Prioritize funding for teaching in shortage-subject areas. Arkansas has articulated policy to support differential pay and should therefore prioritize funding for teachers who teach in shortage-subject areas.

State response to our analysis

Arkansas was helpful in providing NCTQ with the facts necessary for this analysis.

Updated: March 2021

How we graded

8B: High-Need Schools and Subjects

  • Shortage-Subject Areas: The state should support differential pay for effective teaching in shortage-subject areas.
  • High-Need Schools: The state should support differential pay for effective teaching in high-need schools.
Shortage-Subject Areas
One-half of the total goal score is earned based on the following:

  • One-half credit: The state will earn one-half of a point if it explicitly supports differential pay in subject areas where there is a demonstrated educator shortage.
  • One-quarter credit: The state will earn one-quarter of a point if it partially supports differential benefits in subject areas where there is a demonstrated educator shortage (e.g., tuition reimbursement).
High-Need Schools
One-half of the total goal score is earned based on the following:

  • One-half credit: The state will earn one-half of a point if it explicitly supports differential pay for teachers in high-need schools.
  • One-quarter credit: The state will earn one-quarter of a point if it partially supports differential benefits for teachers in high-need schools (e.g., tuition reimbursement).
**States will lose a quarter point overall for lack of funding that, in practice, fails to support differential pay for teachers in high-need schools and/or shortage subject areas. 


Research rationale

States should help address chronic shortages and needs. States should ensure that state-level policies (such as a uniform salary schedule) do not interfere with districts' flexibility in compensating teachers in ways that best meet their individual needs and resources. However, when it comes to addressing chronic shortages, states should do more than simply get out of the way. They should provide direct support for differential pay for effective teaching in shortage subject areas and high-need schools.[1] Attracting effective and qualified teachers to high-need schools or filling vacancies in hard-to-staff subjects are problems that are frequently beyond a district's ability to solve. States that provide direct support for differential pay in these areas are taking an important step in promoting the equitable distribution of quality teachers.[2] Short of providing direct support, states can also use policy levers to indicate to districts that differential pay is not only permissible but necessary.
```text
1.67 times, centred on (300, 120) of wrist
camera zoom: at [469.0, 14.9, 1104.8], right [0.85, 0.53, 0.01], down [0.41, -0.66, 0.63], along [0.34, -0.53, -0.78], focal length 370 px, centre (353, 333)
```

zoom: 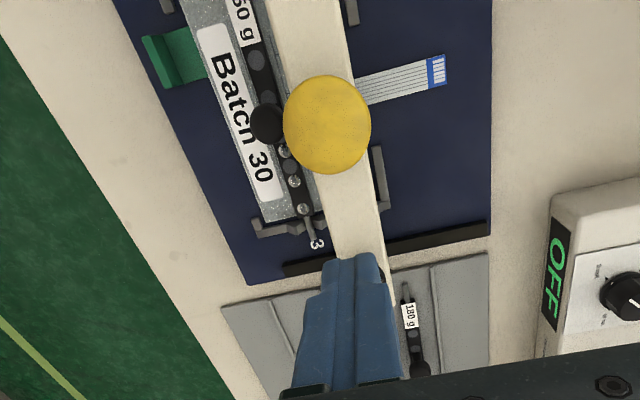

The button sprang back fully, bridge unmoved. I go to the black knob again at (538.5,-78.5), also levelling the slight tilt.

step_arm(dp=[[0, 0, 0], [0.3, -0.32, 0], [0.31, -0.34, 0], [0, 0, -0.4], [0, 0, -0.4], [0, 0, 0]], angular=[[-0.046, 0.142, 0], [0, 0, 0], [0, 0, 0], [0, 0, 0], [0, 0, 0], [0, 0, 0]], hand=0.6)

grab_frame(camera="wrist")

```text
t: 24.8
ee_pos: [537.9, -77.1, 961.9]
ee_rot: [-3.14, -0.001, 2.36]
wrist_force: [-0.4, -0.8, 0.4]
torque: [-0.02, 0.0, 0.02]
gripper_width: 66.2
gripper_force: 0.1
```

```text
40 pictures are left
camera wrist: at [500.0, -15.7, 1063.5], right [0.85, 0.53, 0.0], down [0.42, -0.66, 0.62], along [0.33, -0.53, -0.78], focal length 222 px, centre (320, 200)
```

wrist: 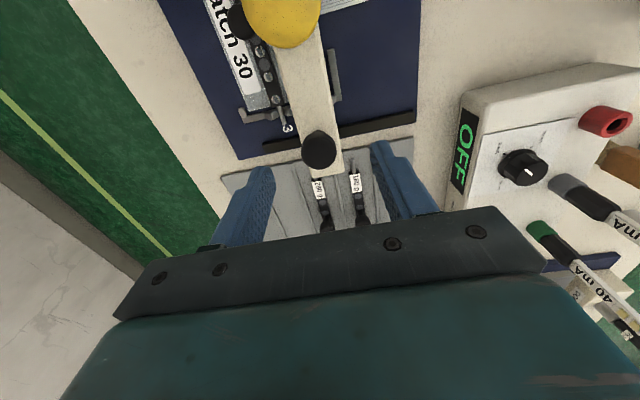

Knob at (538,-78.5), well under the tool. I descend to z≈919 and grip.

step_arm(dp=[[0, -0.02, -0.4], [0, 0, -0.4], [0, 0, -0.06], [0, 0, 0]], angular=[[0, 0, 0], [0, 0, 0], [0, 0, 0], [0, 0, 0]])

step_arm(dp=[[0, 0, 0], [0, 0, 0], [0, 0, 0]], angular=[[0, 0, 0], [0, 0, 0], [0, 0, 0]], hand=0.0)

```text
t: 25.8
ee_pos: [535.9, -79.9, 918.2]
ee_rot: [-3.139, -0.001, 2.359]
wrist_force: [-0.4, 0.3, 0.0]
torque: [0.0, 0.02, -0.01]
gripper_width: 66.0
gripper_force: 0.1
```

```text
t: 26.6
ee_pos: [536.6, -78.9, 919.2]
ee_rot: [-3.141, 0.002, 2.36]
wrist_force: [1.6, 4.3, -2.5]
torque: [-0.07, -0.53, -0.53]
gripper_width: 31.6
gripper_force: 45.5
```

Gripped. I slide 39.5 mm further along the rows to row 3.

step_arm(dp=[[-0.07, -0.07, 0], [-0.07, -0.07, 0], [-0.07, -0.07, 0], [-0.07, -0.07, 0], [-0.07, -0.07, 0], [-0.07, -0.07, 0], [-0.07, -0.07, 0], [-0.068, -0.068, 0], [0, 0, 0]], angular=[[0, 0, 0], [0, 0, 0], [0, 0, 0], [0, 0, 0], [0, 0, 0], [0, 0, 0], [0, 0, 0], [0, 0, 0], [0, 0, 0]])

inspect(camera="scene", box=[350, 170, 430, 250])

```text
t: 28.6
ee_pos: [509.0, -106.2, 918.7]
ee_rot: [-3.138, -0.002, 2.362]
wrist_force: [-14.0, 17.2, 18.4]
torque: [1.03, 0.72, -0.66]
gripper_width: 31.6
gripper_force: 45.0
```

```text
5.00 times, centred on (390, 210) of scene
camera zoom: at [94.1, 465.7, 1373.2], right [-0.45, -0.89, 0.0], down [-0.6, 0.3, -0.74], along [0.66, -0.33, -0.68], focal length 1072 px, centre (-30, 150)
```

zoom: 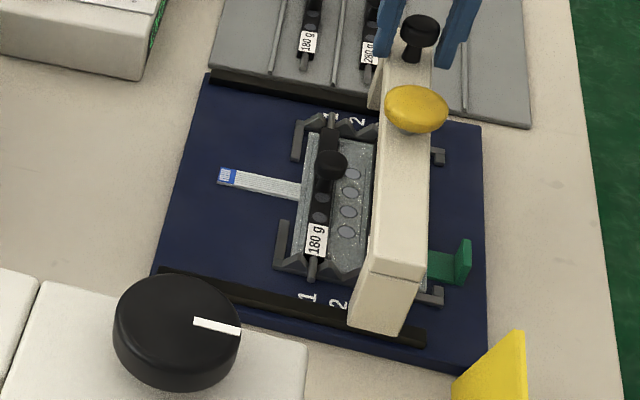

[1] For research that suggests high performing teachers tend to transfer to schools with a large proportion of other high performing teachers and students, while low performing teachers cluster in bottom quartile schools, see: Feng, L., & Sass, T. R. (2016). Teacher quality and teacher mobility. Education Finance and Policy. Retrieved from http://www.urban.org/uploadedpdf/1001506-teacher-quality-teacher-mobility.pdf; Another study found that the least effective teachers in high-poverty schools were considerably less effective than the least effective teachers in low-poverty schools. See: Sass, T. R., Hannaway, J., Xu, Z., Figlio, D. N., & Feng, L. (2012). Value added of teachers in high-poverty schools and lower poverty schools. Journal of Urban Economics, 72(2), 104-122. Retrieved from http://www.urban.org/UploadedPDF/1001469-calder-working-paper-52.pdf
[2] Clotfelter, C., Glennie, E., Ladd, H., & Vigdor, J. (2008). Would higher salaries keep teachers in high-poverty schools? Evidence from a policy intervention in North Carolina. Journal of Public Economics, 92(5), 1352-1370. Retrieved from
Would Higher Salaries Keep Teachers in High-Poverty Schools? Evidence from a Policy Intervention in North Carolina; Kowal, J., Hassel, B. C., & Hassel, E. A. (2008). Financial incentives for hard-to-staff positions. Center for American Progress. Retrieved from https://www.americanprogress.org/wp-content/uploads/issues/2008/11/pdf/hard_to_staff.pdf; A study by researchers at RAND found that higher pay lowered attrition, and the effect was stronger in high-needs school districts. Every $1,000 increase was estimated to decrease attrition by more than 6 percent. See: Kirby, S. N., Berends, M., & Naftel, S. (1999). Supply and demand of minority teachers in Texas: Problems and prospects. Educational Evaluation and Policy Analysis, 21(1), 47-66.